• What is required
Your answer is an exact copy of the document passage.
== Provided records ==
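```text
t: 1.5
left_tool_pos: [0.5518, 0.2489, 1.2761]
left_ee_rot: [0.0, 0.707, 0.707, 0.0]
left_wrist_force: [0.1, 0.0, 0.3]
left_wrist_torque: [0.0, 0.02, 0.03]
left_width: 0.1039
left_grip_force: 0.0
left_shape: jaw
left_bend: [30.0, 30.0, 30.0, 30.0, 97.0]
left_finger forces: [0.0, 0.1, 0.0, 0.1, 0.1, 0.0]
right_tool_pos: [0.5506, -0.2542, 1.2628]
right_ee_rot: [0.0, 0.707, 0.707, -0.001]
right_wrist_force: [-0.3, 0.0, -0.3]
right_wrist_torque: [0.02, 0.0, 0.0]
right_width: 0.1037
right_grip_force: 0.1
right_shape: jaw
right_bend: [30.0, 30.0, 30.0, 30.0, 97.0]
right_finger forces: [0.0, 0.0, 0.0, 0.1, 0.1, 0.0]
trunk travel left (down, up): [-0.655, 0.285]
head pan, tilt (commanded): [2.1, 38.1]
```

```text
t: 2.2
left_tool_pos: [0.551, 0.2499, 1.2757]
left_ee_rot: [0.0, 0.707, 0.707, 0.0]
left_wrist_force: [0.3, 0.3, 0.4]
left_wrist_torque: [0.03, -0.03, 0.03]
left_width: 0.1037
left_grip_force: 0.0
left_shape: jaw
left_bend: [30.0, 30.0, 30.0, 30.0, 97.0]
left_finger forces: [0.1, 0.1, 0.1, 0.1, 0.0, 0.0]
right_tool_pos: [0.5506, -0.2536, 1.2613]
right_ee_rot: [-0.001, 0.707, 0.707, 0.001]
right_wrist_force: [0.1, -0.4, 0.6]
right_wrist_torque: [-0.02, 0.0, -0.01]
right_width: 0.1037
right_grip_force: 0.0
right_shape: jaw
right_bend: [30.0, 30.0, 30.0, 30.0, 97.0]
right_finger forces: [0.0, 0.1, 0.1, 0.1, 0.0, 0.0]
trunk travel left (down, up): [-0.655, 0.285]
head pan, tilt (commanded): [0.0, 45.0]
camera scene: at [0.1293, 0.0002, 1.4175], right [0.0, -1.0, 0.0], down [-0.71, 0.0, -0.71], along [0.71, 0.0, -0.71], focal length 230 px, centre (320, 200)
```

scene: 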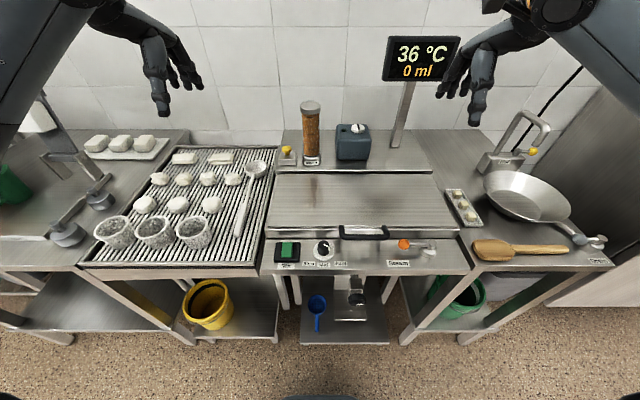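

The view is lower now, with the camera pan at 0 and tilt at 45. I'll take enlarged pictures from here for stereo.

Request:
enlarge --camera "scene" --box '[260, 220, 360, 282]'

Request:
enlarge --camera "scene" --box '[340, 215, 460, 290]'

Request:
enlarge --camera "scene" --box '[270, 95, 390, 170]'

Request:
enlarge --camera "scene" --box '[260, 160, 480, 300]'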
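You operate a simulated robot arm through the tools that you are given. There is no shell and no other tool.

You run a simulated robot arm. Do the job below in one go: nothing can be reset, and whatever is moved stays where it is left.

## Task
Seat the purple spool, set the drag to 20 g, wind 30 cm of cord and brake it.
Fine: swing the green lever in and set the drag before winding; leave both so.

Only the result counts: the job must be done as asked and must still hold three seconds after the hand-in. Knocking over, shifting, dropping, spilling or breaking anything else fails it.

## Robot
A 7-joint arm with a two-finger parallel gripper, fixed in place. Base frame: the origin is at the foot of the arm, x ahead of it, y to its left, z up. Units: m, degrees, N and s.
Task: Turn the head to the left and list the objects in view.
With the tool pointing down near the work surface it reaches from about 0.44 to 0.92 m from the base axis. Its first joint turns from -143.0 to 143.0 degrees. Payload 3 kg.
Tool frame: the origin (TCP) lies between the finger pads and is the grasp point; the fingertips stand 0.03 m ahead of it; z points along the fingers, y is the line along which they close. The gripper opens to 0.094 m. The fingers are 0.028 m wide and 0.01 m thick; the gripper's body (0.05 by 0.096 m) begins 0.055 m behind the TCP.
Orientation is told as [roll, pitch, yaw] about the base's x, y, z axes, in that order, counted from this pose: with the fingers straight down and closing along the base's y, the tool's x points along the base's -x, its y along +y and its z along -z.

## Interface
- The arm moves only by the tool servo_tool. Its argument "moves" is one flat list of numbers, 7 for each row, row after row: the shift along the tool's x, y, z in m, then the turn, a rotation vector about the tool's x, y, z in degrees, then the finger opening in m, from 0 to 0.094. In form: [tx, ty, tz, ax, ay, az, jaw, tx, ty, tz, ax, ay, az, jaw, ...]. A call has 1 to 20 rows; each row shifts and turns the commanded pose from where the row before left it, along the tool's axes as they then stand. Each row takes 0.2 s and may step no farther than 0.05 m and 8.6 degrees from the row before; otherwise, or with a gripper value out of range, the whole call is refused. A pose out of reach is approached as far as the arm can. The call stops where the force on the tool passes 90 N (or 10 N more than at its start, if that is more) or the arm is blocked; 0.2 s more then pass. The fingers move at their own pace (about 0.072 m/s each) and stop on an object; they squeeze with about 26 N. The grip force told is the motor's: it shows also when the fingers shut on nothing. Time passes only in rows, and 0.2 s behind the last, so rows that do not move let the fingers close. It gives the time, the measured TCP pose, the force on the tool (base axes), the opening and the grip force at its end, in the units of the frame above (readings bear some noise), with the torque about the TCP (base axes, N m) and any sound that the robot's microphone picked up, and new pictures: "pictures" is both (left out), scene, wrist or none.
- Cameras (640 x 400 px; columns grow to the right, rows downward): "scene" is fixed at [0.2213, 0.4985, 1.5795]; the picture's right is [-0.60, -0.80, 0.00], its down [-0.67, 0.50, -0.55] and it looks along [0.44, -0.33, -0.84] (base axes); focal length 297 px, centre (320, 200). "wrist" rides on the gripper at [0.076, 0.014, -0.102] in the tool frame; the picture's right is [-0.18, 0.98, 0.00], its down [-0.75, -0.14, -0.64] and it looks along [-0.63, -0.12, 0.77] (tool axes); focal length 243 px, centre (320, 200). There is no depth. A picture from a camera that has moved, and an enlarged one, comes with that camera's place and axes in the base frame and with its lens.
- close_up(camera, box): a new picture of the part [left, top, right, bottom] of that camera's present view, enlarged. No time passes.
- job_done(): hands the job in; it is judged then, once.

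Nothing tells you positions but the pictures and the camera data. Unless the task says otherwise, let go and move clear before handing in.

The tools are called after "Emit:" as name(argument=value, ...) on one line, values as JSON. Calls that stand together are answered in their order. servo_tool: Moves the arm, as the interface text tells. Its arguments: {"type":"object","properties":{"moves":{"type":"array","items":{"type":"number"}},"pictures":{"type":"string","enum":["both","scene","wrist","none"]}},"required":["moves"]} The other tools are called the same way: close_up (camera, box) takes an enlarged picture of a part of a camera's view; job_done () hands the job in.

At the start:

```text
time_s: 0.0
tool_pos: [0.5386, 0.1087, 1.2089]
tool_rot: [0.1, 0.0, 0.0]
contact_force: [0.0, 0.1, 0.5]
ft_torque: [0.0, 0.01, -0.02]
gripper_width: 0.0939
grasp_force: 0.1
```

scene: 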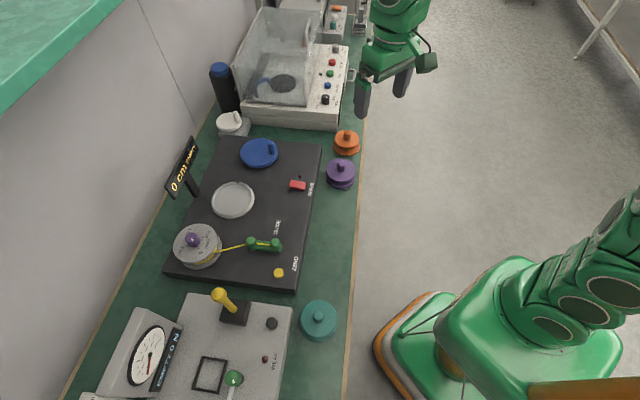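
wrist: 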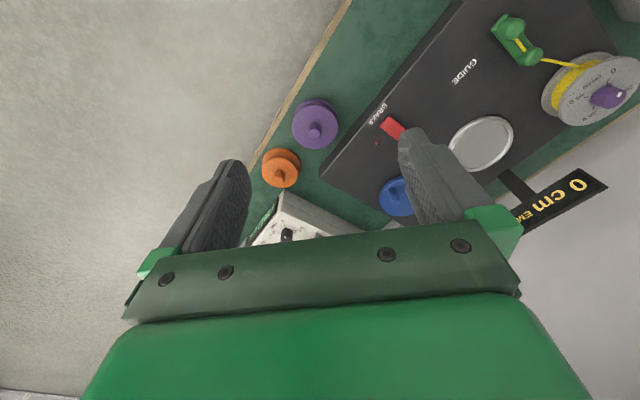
===
== Document passage ==
As far as this generation goes, foreman Joseph Byrne is "the baby" of the group at 57 years young. The four-man team, with several lifetimes' worth of experience among them, wake up at 4:45 a.m. every day to clock in by 6 a.m. at an idyllic light-filled Dogpatch workshop. Sobichevsky jokes that the coffee is his favorite part of the job.

"I love my job. So is it really a job if I love it? It's like arts and crafts, that's what's keeping me here. I'm not building a house, I'm dealing with small pieces of wood," he said.

The enthusiasm runs through the rest of the team, who gave me a tour of the carpentry shop on a sunny Friday afternoon. There's a high bar for joining the crew, with requirements including a four-year apprenticeship to become a journeyman before qualifying to even take a test to become a city carpenter. Currently the staff is all men, but a woman, Jane Koski, previously held the supervisor position for about 10 years. The whole shop smells like a freshly shaved No. 2 pencil, with piles of wood everywhere - long planks of white oak, mahogany, Douglas fir, Alaskan cedar - along with foreboding table saws and sharp wood shapers.

"You better not be thinking about nothing else - your girlfriend, whatever. You've gotta be thinking about your fingers," said Sobichevsky of the tools. Thankfully, the crew's safety record is spotless.

"We all have all our fingers," said Keith McCombs. "... Since I've been here, November will be 11 years, no one has had a serious injury." (Sobichevsky notes that one former worker did lose a thumb).

Although the carpentry shop feels firmly frozen in time - I didn't notice a single computer as we tour the warehouse - the cable car system itself is at an inflection point. In April, San Francisco Municipal Transportation Agency approved a new fare structure, with the $9 ticket rising to $12 in 2027 and $18 in 2028. Single-ride tickets will be phased out, with these new prices entitling riders to unlimited Muni travel. It's part of an initiative to combat SFMTA's $307 million budget gap. The cable cars themselves also historically run in the red, with a 2019 study by the Cato Institute evaluating the cost of the program at $70 million while collecting $24 million in revenue. More recent data from a San Francisco Bay Area Planning and Urban Research Association (SPUR) study cites the cost of operating the cable car system at $871 per hour of service, nearly three times that of a Muni bus. According to SFMTA, operating costs for the cable cars amount to roughly $20 per ride.
===
• Completed task
As far as this generation goes, foreman Joseph Byrne is "the baby" of the group at 57 years young. The four-man team, with several lifetimes' worth of experience among them, wake up at 4:45 a.m. every day to clock in by 6 a.m. at an idyllic light-filled Dogpatch workshop. Sobichevsky jokes that the coffee is his favorite part of the job.

"I love my job. So is it really a job if I love it? It's like arts and crafts, that's what's keeping me here. I'm not building a house, I'm dealing with small pieces of wood," he said.

The enthusiasm runs through the rest of the team, who gave me a tour of the carpentry shop on a sunny Friday afternoon. There's a high bar for joining the crew, with requirements including a four-year apprenticeship to become a journeyman before qualifying to even take a test to become a city carpenter. Currently the staff is all men, but a woman, Jane Koski, previously held the supervisor position for about 10 years. The whole shop smells like a freshly shaved No. 2 pencil, with piles of wood everywhere - long planks of white oak, mahogany, Douglas fir, Alaskan cedar - along with foreboding table saws and sharp wood shapers.

"You better not be thinking about nothing else - your girlfriend, whatever. You've gotta be thinking about your fingers," said Sobichevsky of the tools. Thankfully, the crew's safety record is spotless.

"We all have all our fingers," said Keith McCombs. "... Since I've been here, November will be 11 years, no one has had a serious injury." (Sobichevsky notes that one former worker did lose a thumb).

Although the carpentry shop feels firmly frozen in time - I didn't notice a single computer as we tour the warehouse - the cable car system itself is at an inflection point. In April, San Francisco Municipal Transportation Agency approved a new fare structure, with the $9 ticket rising to $12 in 2027 and $18 in 2028. Single-ride tickets will be phased out, with these new prices entitling riders to unlimited Muni travel. It's part of an initiative to combat SFMTA's $307 million budget gap. The cable cars themselves also historically run in the red, with a 2019 study by the Cato Institute evaluating the cost of the program at $70 million while collecting $24 million in revenue. More recent data from a San Francisco Bay Area Planning and Urban Research Association (SPUR) study cites the cost of operating the cable car system at $871 per hour of service, nearly three times that of a Muni bus. According to SFMTA, operating costs for the cable cars amount to roughly $20 per ride.